Tarih boyunca Osmanlı’ya iltica edenler arasında Avrupalı krallar da vardı. Bu krallardan bazıları Türk diline ilgi duydular, Türkçe öğrendiler ve yazdıkları eserlerde Türkçe kelimeler kullandılar. Türkçe öğrenmekle yetinmeyip Türkçe gramer kitabı yazanlar da oldu.
Osmanlı Devleti tarih boyunca hem doğudan hem de batıdan dini ve siyasi nedenlerle ülkelerini terk eden binlerce mülteciye kapılarını açmıştır. Osmanlı’ya sığınanlar arasında üst düzey asker ve bürokrat bulunduğu gibi Avrupa siyasetine damgasını vuran krallar da vardır. Osmanlı’ya sığınan bu krallardan bazıları Türk diline ilgi duydular, Türkçe öğrendiler ve yazdıkları eserlerde Türkçe kelimeler kullandılar.

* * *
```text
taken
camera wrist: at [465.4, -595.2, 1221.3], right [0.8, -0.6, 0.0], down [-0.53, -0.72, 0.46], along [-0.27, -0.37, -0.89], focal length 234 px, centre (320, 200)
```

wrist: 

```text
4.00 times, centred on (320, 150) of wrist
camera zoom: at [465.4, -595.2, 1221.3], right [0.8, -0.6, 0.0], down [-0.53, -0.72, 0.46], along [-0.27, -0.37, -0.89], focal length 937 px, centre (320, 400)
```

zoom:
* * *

Hatta bu krallardan 1849 yılında Osmanlı Devleti’ne sığınan Macar Kralı Lajos Kossuth Türkçe öğrenmekle yetinmeyip Türkçe gramer kitabı yazacak kadar Türkçe ile ilgilendi.
Osmanlı Devleti’ne sığınıp Türk dili ile ilgilenen Avrupalı krallardan ilki Macar Kralı Thököly Imre oldu. Imre, Osmanlı Devleti’ne 1695 yılında eşi Ilan Zriny ile birlikte sığındı ve 6 yıl Osmanlı ülkesinde kaldı. Kral, Türkiye’de önemli sayıda Türkçe kelime öğrendi ve bu kelimelere Macarca eserlerinde sistemli şekilde yer verdi. Macar Kralı’nın kullandığı kelimelerin önemli bir bölümü Türk idari ve askeri hayatıyla ilgili kavramlardır. Örneğin, beylerbeyi, çavuş, efendi, ferman, yeniçeri, kadı, kapıcı başı, müftü, kahya ve defterdar gibi Türkçe kelimeleri yazılarında kullandı. Bunların yanı sıra, menzil, kiracı, sürücü, para, gemi, konakçı, kilo gibi askeri ve gündelik hayatta kullanılan pek çok tabire yazılarında tesadüf ediyoruz. Thököly, 1705’te İzmit’te öldü ve buraya defnedildi. Daha sonra naşı 1906 yılında Macaristan’a nakledildi.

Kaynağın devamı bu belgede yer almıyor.